*** Text provided

Curious Expedition 2 Review (Switch) – The Expeditioner’s Guide to the 19th Century

Curious Expedition 2, to explain briefly, is a turn-based narrative set in the 19th century set on exploration and discovery. The game is set in 1889 within Paris’ World Fair. Exploring clubs are funding treks and travels to ‘strange islands’ to explore the landscape, meet the residents or pilfer the jewels and treasure the island holds. 

I am no history buff by any means, but this actually happened and appears to have been one of the most popular and most successful world fairs of our (their?) time. 

Players arrive in Paris where they have areas of the map available to explore. You’ve not yet headed on an exhibition as you need to pick your mighty main traveller and who will be accompanying them. After that it’s time to go to the bank. The metaphorical bank which is really a bunch of societies that are funding your lucrative trip around islands. You will have different missions depending on what society you pick to support you. They rob you of all your fruits post mission but as you continue to do missions for them you will increase your ranking within the society and achieve perks that will help you in future explorations.

******

## [Task requirements]
1. Transcribe the text provided beginning at "Curious Expedition 2, to". Stop after "our (their?) time.".
2. Go on with the text provided that begins "Curious Expedition 2 Review" from its last line.

*** Data provided

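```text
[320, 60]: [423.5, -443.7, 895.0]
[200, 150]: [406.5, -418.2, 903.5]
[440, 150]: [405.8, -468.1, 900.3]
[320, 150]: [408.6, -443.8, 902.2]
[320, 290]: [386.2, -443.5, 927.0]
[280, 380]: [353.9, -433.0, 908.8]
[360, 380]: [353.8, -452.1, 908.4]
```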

******
*** Data provided

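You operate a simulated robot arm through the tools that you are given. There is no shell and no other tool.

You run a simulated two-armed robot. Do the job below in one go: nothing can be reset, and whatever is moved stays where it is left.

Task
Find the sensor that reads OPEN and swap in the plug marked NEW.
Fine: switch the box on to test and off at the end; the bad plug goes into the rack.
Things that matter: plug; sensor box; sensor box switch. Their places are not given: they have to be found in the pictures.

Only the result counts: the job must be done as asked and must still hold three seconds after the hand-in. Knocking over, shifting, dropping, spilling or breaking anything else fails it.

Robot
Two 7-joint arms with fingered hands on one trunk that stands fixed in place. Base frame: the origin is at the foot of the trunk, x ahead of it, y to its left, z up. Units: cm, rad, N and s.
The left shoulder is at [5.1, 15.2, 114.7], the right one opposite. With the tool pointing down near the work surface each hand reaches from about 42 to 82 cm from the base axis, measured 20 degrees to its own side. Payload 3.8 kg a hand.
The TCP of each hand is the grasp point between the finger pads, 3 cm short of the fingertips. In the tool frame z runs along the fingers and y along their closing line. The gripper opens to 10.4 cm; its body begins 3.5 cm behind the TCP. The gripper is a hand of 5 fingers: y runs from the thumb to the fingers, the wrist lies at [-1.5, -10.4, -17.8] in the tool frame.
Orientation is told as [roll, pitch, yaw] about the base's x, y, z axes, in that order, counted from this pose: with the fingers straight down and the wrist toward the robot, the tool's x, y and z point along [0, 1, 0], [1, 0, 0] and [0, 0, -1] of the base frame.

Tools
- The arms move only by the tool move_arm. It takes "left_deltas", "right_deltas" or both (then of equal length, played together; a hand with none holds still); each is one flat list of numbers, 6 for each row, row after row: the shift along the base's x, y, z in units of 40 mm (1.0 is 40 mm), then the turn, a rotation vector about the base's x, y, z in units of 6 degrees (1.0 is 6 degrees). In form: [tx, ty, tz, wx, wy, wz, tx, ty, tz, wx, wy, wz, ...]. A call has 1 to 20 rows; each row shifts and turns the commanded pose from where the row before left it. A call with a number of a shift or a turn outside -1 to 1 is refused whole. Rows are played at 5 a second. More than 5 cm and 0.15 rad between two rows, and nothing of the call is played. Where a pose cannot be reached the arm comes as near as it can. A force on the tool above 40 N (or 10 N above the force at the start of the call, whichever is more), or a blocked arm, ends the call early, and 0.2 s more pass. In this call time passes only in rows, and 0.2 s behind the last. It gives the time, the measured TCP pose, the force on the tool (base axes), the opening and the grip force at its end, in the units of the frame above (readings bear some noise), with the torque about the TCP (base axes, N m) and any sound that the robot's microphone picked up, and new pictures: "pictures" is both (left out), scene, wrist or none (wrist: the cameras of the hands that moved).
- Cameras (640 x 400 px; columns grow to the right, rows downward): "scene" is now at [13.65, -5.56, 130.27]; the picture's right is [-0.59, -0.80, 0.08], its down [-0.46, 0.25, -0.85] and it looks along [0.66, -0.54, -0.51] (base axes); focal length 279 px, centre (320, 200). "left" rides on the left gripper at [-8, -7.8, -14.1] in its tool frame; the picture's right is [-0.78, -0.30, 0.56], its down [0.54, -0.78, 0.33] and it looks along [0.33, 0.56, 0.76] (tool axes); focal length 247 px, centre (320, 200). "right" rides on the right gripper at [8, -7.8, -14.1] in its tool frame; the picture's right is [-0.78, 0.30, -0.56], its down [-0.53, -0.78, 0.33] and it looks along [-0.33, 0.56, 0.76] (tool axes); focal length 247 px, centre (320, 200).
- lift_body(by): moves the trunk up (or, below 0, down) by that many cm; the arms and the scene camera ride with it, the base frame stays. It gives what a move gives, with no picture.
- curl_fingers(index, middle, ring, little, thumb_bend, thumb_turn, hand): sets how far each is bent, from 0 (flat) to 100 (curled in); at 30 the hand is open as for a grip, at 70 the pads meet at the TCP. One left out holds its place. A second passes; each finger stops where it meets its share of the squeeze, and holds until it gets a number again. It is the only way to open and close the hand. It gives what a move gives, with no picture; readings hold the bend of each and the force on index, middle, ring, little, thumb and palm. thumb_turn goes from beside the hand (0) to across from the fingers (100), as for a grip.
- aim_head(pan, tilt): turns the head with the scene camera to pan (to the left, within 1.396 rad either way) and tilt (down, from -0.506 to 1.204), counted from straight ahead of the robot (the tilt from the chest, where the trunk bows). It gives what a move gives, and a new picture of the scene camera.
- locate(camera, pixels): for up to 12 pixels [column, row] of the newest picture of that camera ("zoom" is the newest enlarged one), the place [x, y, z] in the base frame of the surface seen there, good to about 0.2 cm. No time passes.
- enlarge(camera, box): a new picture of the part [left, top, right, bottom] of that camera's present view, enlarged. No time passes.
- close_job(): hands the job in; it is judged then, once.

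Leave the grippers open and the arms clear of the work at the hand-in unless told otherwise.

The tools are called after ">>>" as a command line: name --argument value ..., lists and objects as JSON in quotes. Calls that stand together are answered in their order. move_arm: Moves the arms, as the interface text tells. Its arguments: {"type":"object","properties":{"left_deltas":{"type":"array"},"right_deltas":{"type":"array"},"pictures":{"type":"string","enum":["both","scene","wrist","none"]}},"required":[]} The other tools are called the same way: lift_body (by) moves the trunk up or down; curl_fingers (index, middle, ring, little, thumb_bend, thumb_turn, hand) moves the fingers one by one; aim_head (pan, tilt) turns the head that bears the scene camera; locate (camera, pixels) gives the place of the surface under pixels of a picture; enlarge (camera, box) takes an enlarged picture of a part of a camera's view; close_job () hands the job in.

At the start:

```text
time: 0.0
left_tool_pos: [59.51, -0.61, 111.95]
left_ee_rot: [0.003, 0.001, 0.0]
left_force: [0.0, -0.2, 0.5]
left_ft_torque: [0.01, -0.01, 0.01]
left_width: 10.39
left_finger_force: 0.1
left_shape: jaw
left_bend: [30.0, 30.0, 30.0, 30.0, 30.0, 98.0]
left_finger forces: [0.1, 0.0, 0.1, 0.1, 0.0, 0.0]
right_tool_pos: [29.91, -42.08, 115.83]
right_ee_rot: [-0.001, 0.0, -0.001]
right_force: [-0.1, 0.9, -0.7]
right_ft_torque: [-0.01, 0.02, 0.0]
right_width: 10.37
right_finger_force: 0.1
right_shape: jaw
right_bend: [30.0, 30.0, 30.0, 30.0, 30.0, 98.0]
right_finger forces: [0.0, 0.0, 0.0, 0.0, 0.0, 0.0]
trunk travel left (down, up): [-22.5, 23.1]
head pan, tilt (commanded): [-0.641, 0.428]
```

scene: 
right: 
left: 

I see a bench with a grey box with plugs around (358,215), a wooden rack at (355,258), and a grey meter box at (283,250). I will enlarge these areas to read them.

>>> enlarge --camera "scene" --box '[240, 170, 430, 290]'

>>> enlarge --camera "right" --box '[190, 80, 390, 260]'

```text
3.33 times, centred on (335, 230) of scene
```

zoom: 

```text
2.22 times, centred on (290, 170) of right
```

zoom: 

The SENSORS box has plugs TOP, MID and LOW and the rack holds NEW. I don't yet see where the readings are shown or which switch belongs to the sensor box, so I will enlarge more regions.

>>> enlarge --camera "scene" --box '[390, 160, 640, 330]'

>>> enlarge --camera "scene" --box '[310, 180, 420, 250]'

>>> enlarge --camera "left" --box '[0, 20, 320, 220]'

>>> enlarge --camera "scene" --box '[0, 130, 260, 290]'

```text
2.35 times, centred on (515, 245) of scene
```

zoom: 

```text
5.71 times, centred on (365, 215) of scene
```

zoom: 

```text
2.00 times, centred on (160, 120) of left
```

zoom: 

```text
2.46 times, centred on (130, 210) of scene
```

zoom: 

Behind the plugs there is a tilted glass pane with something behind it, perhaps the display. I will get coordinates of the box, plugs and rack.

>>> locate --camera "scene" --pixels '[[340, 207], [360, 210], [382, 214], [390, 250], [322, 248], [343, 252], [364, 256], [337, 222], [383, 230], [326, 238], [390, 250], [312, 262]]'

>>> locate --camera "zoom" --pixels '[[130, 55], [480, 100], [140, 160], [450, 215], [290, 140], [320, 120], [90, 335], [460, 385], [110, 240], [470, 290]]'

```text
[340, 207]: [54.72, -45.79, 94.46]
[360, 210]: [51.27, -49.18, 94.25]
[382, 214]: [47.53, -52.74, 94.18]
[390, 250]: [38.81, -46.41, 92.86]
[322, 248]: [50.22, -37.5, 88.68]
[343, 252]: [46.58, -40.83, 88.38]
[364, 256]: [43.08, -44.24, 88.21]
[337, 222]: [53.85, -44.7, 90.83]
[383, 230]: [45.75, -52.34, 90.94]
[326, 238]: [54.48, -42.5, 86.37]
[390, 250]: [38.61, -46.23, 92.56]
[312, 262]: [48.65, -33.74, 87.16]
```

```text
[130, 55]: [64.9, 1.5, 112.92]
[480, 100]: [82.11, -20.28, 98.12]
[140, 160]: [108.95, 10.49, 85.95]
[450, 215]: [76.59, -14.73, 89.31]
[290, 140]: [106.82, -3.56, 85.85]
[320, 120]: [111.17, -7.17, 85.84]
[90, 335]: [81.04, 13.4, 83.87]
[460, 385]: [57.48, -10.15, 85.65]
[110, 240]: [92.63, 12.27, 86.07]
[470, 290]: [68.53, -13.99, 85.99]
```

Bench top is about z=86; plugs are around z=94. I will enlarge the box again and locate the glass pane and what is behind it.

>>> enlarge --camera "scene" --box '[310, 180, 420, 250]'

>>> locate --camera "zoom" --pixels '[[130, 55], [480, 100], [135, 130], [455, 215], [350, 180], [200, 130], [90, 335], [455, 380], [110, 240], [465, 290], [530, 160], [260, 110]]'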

******
*** Data provided

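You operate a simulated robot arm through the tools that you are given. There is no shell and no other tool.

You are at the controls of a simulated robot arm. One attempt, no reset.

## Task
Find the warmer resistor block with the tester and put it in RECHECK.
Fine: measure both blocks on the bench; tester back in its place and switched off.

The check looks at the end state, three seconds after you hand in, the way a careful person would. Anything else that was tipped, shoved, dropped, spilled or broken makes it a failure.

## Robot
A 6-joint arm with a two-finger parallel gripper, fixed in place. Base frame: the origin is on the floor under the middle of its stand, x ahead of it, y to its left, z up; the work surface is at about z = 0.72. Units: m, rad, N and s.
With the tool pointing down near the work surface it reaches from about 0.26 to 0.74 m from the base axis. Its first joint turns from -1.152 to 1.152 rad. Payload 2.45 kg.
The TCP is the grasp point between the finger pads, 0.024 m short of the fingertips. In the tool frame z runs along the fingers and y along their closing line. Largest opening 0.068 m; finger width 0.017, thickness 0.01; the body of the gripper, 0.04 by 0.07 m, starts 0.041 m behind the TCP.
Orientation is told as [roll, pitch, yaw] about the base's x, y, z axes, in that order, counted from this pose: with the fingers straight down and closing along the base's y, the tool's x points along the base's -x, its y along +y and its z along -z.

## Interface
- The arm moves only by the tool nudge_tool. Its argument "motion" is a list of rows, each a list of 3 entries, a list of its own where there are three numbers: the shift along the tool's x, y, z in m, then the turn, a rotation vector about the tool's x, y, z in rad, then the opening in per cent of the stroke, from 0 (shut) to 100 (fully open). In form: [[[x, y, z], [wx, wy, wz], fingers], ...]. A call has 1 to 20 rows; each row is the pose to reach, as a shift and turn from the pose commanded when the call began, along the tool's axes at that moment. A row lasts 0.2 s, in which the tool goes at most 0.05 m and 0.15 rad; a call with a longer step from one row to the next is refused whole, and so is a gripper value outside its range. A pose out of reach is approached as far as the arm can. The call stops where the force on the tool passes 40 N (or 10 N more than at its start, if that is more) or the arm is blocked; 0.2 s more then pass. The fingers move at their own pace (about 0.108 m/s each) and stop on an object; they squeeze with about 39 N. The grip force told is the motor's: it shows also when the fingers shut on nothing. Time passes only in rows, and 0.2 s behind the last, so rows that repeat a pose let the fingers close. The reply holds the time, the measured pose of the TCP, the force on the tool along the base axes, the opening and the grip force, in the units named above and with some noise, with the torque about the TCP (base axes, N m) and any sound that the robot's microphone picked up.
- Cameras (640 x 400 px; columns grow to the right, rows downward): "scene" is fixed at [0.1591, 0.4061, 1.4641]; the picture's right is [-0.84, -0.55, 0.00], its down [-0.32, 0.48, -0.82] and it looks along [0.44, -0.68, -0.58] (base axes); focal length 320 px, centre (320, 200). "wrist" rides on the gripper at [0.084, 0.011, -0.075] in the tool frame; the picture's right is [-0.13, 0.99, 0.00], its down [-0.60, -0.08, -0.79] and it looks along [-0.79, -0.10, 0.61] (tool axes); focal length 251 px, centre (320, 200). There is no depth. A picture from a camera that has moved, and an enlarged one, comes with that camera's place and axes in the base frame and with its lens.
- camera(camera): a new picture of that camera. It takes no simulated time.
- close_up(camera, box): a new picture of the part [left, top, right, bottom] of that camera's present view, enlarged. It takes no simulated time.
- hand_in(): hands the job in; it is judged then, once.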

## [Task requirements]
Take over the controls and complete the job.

******

## [Answer list]
1.
Curious Expedition 2, to explain briefly, is a turn-based narrative set in the 19th century set on exploration and discovery. The game is set in 1889 within Paris’ World Fair. Exploring clubs are funding treks and travels to ‘strange islands’ to explore the landscape, meet the residents or pilfer the jewels and treasure the island holds. 

I am no history buff by any means, but this actually happened and appears to have been one of the most popular and most successful world fairs of our (their?) time.

2.
Choose Your Explorer!

Character choice does not initially appear to be a big deal at first, but you soon come to learn that the strengths in a person you initially thought gave you a one up, will falter you in some missions on the island. Each character has an allotted amount of dice to them, each with a set amount of abilities. Choose a healer, you will have abilities that heal or shield your team. Choose an attacker your dice will be that of spears and shots. The characters all come with their pros and their cons, some will be able to rest in certain places, whilst others may be able to add more capacity to your trekking backpack. Choose wisely. 

Welcome to the Jungle

Remember the Where’s Wally books? The outlook and graphics of Curious Expedition 2 almost remind me of 20th century Where’s Wally prints.  Once you’re on your way, you pick your resources. You, of course, have NO idea what you are about to encounter, so take a wild guess and hope for the best. My best tactic was to try and pick one of each thing offered to me, as then no matter what I ran into, at least I had a bleak lifeline. 

Seems easy right? Pick a mission, explore an island.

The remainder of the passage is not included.